I'm tired of reflexivity. Sure, it was cool the first time I read a book which was about making a book. For one, it was Kundera. He has a way of making writing a book all about sex, which combines two of my favourite activities in one. Plus, it wasn't smutty, which makes it very palatable.

thoughts about cinemas

Well, I might like it more if it had been, but post-modern smut is really difficult to find. Second, it's pretty fascinating. The reflexivity, not the sex. But seriously, I'm getting a little tired of the concept. There are now movies which are about the making of a movie, or in the case of King Kong, about the making of a flop. Plays that are about the making of a play. Songs that are about the making of a song.

I was going through my DVD collection several days ago, and everything I pulled out seemed to be rather reflexive. Memento, a movie which was about the uncertainty of memory. Pulp Fiction, which is reflexive because the chronological order is all confused, intentionally. 12 Monkeys, which is one of the few shows Bruce Willis does well in.
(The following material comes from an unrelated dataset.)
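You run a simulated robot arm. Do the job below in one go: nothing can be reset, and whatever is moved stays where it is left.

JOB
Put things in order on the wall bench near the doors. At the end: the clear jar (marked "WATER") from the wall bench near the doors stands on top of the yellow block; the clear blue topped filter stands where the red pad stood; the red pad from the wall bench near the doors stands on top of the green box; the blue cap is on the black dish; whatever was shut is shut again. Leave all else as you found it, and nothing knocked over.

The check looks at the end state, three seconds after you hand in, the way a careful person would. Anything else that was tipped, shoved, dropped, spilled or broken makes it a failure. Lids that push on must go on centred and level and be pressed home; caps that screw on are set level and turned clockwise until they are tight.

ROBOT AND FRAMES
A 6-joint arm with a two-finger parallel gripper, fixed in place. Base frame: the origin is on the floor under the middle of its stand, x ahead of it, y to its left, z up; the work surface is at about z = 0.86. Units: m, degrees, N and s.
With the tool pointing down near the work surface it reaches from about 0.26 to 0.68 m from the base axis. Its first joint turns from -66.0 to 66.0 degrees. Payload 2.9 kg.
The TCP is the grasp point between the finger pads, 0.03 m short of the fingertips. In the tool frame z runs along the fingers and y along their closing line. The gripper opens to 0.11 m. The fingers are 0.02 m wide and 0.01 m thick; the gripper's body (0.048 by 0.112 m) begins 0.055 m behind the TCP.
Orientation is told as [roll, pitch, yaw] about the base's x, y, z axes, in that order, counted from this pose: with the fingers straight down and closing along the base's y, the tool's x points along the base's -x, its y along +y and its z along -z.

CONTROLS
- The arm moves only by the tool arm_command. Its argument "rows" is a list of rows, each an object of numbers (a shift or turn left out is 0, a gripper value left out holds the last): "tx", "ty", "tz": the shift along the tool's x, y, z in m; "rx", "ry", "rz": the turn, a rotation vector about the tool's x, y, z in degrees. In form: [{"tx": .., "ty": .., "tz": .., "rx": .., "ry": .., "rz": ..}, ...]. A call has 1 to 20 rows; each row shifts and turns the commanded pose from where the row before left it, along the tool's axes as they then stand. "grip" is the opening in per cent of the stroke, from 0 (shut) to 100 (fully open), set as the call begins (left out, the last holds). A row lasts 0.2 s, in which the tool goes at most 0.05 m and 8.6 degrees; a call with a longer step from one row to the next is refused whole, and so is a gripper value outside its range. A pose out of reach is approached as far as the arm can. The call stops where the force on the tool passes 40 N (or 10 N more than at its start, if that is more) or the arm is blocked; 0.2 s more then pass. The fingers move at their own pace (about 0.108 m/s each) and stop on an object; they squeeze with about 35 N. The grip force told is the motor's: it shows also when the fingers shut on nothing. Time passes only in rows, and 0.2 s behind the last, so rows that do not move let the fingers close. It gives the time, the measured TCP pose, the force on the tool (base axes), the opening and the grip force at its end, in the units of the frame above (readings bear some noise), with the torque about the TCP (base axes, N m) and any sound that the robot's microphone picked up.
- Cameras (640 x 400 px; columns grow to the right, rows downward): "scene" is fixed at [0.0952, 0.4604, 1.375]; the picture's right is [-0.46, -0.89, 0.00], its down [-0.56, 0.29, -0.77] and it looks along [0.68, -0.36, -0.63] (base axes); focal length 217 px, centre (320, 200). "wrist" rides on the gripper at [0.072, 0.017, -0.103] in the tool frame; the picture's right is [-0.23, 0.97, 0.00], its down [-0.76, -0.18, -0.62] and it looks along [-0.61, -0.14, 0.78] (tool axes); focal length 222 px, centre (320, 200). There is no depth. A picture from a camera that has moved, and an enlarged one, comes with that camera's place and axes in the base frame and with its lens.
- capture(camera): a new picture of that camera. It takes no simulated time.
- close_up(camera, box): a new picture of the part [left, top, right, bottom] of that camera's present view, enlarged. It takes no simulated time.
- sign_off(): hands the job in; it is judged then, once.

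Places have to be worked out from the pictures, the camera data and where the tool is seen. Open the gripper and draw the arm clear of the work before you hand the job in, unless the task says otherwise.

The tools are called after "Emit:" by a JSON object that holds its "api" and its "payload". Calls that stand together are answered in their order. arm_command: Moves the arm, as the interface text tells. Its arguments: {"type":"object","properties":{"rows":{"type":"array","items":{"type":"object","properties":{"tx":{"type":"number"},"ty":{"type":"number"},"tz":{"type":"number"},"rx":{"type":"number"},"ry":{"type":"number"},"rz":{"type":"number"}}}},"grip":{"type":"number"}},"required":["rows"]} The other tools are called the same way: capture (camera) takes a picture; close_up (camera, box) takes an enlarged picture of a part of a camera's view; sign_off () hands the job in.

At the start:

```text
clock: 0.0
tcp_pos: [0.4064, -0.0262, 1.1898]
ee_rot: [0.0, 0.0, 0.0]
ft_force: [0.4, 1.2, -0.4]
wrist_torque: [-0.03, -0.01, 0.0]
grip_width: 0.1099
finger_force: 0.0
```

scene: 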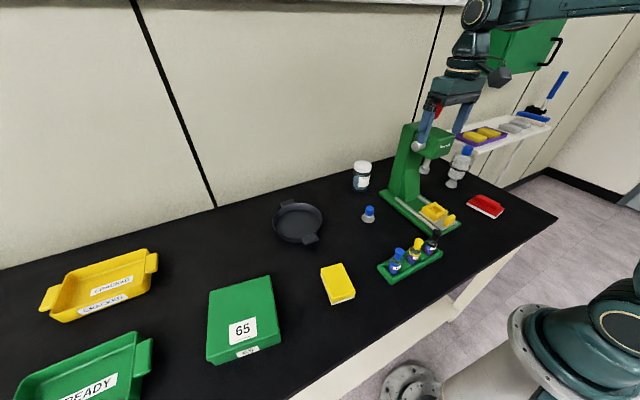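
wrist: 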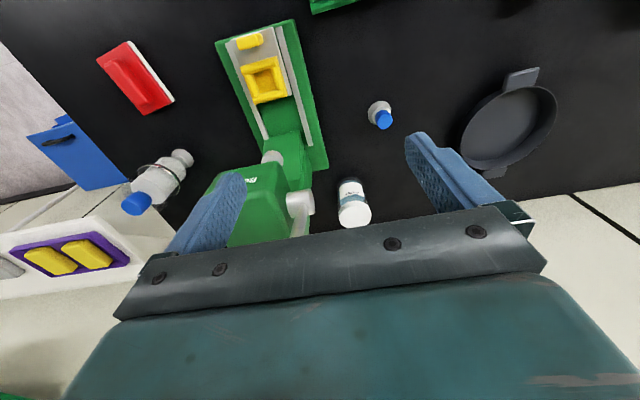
Even Sixth Sense is also slightly reflexive, as it would have us believe that the main character or author is unaware of his own status. Or The Village, which really is magnificent in its setup. Or EdTV, which is all about movie made real, and made false again. Of course, most recently is Rent, which is about the main character making a movie, which is the movie you're watching.

The good thing is, my Literature lecturer will be happy to see that the whole post-modern concept has really reached the rest of the world. The bad thing is, we aren't learning anything from it. So what if you use a third person angle to film a first person angle? Does anyone get exactly what that means? In fact what is reflexivity anyway?

What it really means is that if you look at it from one point of view, art is rather an imitation of life. Very much sounding like Hamlet, I know, but there is a method to my madness. In that case, how real is your life?

To an onlooker, your life is just another movie show, except you don't get to wear Blahniks, or have about 100 of them in your wardrobe, or have a complete set of Hermes luggage bags, or rent an escort for hot, hot sex for a week for six grand, or look like Matthew Mcconaughey and earn millions in the meantime.

It's not a concern with physical reality, but more of a crisis of meaning. How often have you looked at a movie and compared your life to movie life and found it wanting?

When Jennifer Garner falls in love with Mark Ruffalo after sprinkling dust on her head and wishing she was 30 seems more likely than you ever finding love in your life, it really is time to do something about it before you become one of those sad couch potatoes that sit on their sofas watching some TV soap and checking your phone every five minutes for messages, and finding you have none. On reflection, doesn't all these seem like stuff you've seen on the big screen?

What then should we do about this crisis of reality? In truth, there is nothing much you can do, except stop taking a passive role in your life, and start making your life more meaningful. Learn to appreciate it better. Then perhaps your life will stop seeming like a B-grade movie like Rambo, and more like something that Akiro Kurasawa made.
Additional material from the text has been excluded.